▶ _Prompt_
Scan the material that follows. Copy every line containing the word "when".

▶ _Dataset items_
━━━━━━

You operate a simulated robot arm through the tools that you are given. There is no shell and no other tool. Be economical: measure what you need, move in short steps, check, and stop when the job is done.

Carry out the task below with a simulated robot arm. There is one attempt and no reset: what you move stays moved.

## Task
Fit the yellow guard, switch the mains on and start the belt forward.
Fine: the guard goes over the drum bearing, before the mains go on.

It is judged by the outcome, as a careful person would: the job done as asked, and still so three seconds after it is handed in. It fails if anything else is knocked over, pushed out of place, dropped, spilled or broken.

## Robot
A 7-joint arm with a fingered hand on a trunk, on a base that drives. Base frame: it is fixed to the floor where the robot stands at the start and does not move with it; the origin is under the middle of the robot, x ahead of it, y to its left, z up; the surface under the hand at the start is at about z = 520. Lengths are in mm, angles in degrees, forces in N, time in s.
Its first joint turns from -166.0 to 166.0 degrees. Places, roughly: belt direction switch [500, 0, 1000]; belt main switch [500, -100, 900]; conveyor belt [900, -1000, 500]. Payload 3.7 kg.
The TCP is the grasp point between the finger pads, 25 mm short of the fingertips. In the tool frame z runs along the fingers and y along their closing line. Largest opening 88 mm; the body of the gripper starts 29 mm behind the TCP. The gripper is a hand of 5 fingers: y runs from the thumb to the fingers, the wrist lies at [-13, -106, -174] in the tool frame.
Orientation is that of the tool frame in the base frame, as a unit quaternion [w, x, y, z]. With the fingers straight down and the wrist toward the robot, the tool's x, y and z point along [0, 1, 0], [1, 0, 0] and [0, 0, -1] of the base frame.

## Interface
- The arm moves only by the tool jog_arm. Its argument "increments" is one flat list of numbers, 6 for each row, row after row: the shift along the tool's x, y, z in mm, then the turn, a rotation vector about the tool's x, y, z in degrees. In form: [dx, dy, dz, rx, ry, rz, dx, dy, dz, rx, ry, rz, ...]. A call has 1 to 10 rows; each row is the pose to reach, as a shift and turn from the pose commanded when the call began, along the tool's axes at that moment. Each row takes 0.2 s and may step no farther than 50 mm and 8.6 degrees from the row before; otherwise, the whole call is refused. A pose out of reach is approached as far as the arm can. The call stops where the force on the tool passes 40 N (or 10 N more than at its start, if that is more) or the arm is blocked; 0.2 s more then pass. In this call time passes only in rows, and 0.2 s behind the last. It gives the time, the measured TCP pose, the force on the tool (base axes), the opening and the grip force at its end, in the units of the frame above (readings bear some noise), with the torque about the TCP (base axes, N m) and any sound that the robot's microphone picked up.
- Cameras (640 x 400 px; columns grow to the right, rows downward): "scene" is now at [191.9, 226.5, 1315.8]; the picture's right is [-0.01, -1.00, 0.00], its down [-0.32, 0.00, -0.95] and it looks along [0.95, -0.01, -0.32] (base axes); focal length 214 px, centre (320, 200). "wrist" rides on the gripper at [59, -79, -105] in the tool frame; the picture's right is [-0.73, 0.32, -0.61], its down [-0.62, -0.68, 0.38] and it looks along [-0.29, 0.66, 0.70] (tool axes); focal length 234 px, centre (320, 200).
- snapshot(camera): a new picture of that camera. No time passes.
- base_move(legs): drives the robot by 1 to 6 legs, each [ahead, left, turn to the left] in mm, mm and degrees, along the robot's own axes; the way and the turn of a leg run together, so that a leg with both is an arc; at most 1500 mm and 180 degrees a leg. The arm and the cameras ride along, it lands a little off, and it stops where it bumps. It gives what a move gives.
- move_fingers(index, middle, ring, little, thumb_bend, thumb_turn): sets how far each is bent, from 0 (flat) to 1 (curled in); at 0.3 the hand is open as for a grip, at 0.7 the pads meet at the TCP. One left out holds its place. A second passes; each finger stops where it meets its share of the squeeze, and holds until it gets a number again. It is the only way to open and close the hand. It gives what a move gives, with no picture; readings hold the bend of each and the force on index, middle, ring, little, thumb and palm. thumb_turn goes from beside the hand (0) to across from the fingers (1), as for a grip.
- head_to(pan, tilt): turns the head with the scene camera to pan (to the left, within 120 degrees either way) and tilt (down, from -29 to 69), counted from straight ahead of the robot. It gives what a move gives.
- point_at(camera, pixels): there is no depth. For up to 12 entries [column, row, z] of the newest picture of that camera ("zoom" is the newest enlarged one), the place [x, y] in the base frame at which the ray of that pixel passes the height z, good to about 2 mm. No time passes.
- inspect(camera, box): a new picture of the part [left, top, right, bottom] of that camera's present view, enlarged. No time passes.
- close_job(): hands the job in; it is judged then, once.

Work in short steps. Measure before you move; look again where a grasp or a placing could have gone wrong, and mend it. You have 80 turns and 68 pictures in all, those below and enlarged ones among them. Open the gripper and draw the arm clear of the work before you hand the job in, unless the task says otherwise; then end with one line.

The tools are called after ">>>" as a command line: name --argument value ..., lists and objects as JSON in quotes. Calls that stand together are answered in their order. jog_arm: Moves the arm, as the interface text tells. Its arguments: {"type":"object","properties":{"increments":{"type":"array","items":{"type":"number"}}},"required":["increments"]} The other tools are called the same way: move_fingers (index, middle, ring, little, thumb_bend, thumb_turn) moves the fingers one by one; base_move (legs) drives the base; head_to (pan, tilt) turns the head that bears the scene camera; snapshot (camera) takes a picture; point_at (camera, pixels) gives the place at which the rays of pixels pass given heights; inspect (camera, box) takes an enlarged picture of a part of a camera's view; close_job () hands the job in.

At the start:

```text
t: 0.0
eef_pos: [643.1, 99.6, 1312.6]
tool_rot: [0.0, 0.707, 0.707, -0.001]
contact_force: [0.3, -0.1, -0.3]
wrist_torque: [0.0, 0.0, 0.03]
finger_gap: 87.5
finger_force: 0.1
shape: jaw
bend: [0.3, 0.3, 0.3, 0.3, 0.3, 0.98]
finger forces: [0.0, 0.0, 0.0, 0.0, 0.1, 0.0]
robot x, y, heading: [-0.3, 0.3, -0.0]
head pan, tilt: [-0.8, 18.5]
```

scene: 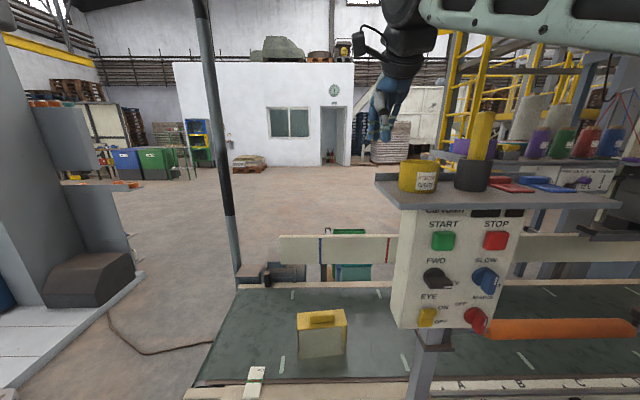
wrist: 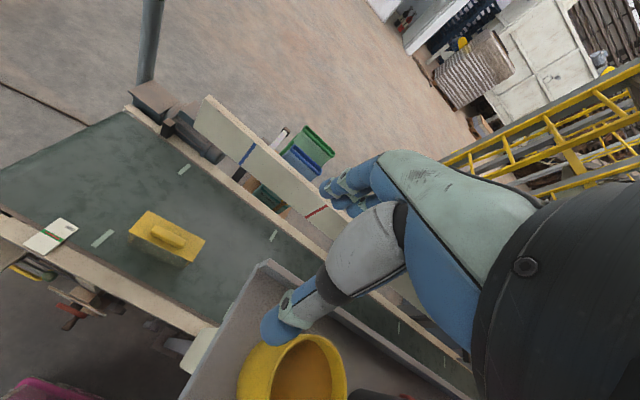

━━━━━━

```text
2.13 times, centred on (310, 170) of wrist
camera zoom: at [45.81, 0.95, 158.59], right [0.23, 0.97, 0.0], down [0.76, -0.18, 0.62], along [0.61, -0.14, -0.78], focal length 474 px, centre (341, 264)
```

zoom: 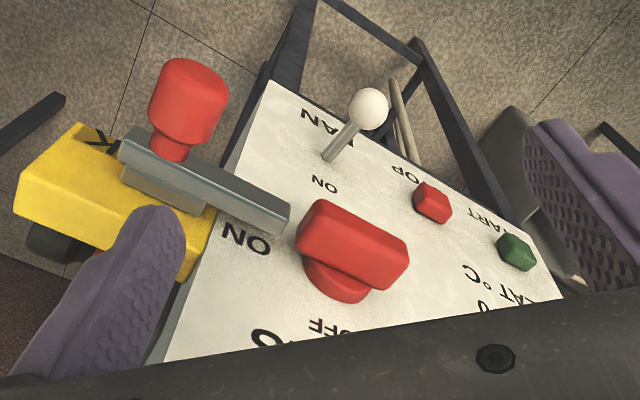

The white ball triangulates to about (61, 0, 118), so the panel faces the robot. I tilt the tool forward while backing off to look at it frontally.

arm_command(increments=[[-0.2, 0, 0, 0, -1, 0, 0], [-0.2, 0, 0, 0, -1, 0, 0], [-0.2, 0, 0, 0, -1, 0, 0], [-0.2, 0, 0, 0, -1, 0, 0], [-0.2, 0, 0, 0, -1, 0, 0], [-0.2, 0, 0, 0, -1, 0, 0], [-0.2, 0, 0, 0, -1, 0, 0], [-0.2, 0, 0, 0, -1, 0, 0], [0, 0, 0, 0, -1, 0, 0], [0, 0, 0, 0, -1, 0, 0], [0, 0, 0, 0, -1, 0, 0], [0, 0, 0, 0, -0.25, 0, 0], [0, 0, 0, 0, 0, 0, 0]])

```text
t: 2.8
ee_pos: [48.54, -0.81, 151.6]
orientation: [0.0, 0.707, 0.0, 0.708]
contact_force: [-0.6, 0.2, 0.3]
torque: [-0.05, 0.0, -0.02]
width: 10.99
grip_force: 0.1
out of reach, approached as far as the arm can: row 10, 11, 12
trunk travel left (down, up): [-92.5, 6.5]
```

━━━━━━

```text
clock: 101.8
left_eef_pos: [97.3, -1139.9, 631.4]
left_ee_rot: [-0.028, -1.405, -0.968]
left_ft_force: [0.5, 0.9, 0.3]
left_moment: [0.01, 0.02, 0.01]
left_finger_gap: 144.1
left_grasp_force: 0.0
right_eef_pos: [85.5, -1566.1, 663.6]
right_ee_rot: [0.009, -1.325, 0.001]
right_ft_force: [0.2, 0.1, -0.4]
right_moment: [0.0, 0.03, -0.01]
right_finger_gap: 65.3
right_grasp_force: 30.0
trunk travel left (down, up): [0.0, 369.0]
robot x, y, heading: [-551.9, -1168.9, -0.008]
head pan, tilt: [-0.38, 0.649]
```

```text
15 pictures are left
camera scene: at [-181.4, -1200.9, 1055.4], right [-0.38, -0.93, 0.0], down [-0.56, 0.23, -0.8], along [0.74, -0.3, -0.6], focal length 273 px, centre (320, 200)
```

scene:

━━━━━━

▶ _Solution to the problem_
You operate a simulated robot arm through the tools that you are given. There is no shell and no other tool. Be economical: measure what you need, move in short steps, check, and stop when the job is done.
- The arm moves only by the tool jog_arm. Its argument "increments" is one flat list of numbers, 6 for each row, row after row: the shift along the tool's x, y, z in mm, then the turn, a rotation vector about the tool's x, y, z in degrees. In form: [dx, dy, dz, rx, ry, rz, dx, dy, dz, rx, ry, rz, ...]. A call has 1 to 10 rows; each row is the pose to reach, as a shift and turn from the pose commanded when the call began, along the tool's axes at that moment. Each row takes 0.2 s and may step no farther than 50 mm and 8.6 degrees from the row before; otherwise, the whole call is refused. A pose out of reach is approached as far as the arm can. The call stops where the force on the tool passes 40 N (or 10 N more than at its start, if that is more) or the arm is blocked; 0.2 s more then pass. In this call time passes only in rows, and 0.2 s behind the last. It gives the time, the measured TCP pose, the force on the tool (base axes), the opening and the grip force at its end, in the units of the frame above (readings bear some noise), with the torque about the TCP (base axes, N m) and any sound that the robot's microphone picked up.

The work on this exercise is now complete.